Line transfer

In the case of molecules the observed radiation is released in spontaneous transitions where a molecule moves to a lower energy state (energy level). When line emission is simulated for a model cloud one must first know the number of molecules on initial level of the transition. This is also called the level population. Molecules are moved to other energy levels by collisions with other particles and by radiation. The radiation that excites molecules in one part of the cloud may have been emitted by molecules elsewhere. It is this self-coupling which makes the computations so complicated. Lines are relatively narrow in frequency and this leads to another important difference compared with continuum radiative transfer. If there is a large velocity difference between two regions photons emitted in one place can no longer be absorbed in the other. This means that velocity field is very important for excitation of molecules and in part determines the observed line intensities.

Radiative transfer calculations start with an assumption of how molecules are distributed on different energy levels in each position of the cloud. Next one calculates how much radiation is emitted and how this radiation is transferred inside the cloud. Together with local density and temperature this information is used to re-compute level populations. The whole process (simulation of radiation field and re-solving of excitation) is repeated until there are no more changes. Finally, one can solve equation of radiative transfer for selected lines-of-sight through the model cloud and the final result is a set of line spectra that can be compared with observations.

I have developed a radiative transfer program, Cppsimu, which can be used to solve the radiative transfer problem in three-dimensional model clouds which are divided into small, cubic cells. The program is based on Monte Carlo simulation. This means that the stregth of radiation field is computed by actually simulating emission and propagation of photons. One selects a random position in the cloud and sets up a photon package that represents all photons emitted from that region. Next one selects a random direction for the package and follows the package until it exits the cloud. While the package moves through the cloud one calculates how many photons from the package are absorbed in each cell that the package passes through. The simulation is repeated many times so that emission from all parts of the cloud is taken into account. The number of photons absorbed in a cell represents the local field strength and this information is used when new level populations are solved for that particular cell.

The program has been used to predict spectral lines from 3D model clouds that are based on magnetohydrodynamical simulations. Statistical properties of spectral lines carry information on various cloud properties. Simulated spectral line maps can be compared with observations, and this enables us learn something about, for example, the nature of turbulence in interstellar clouds.

Below are examples of simulated spectral line maps.

spectra for a MHD model cloud
Spectral lines simulated for one MHD model cloud (MHD simulation by P. Padoan, UCSD). Each little frame shows a spectrum computed for a different line-of-sight through the cloud. In many spectra one can see several peaks at different radial velocities. These correspond to filaments that are moving at different velocities with respect to the observer.

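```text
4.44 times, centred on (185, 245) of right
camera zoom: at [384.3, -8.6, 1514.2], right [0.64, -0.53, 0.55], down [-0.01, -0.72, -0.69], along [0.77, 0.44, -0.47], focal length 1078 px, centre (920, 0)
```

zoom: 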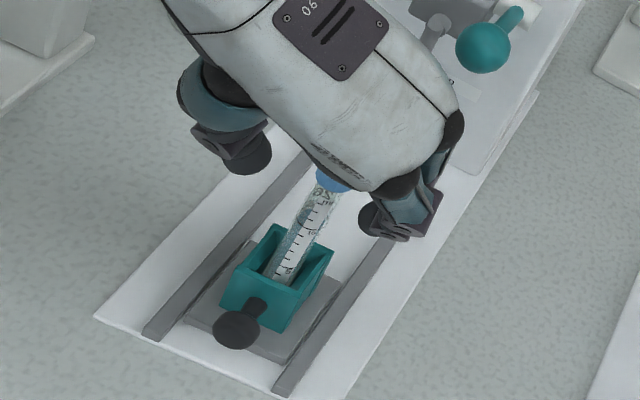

There is also an animated gif (2MB!) that shows how line profiles change continuously as one shifts the line-of-sight.

spectra for a MHD model cloud
Another example of line spectra calculated for a MHD simulation. The MHD simulation defines the underlying density and velocity structure of the cloud, while radiative transfer calculations are needed to solve the molecular excitation in each position of the cloud and, finally, to calculate the observed line profiles and intensities. The corresponding animation is available in divx format (4.5MB). In the movie the cloud is rotated and one sees, consecutively, the column density map, and maps of line profiles and line area.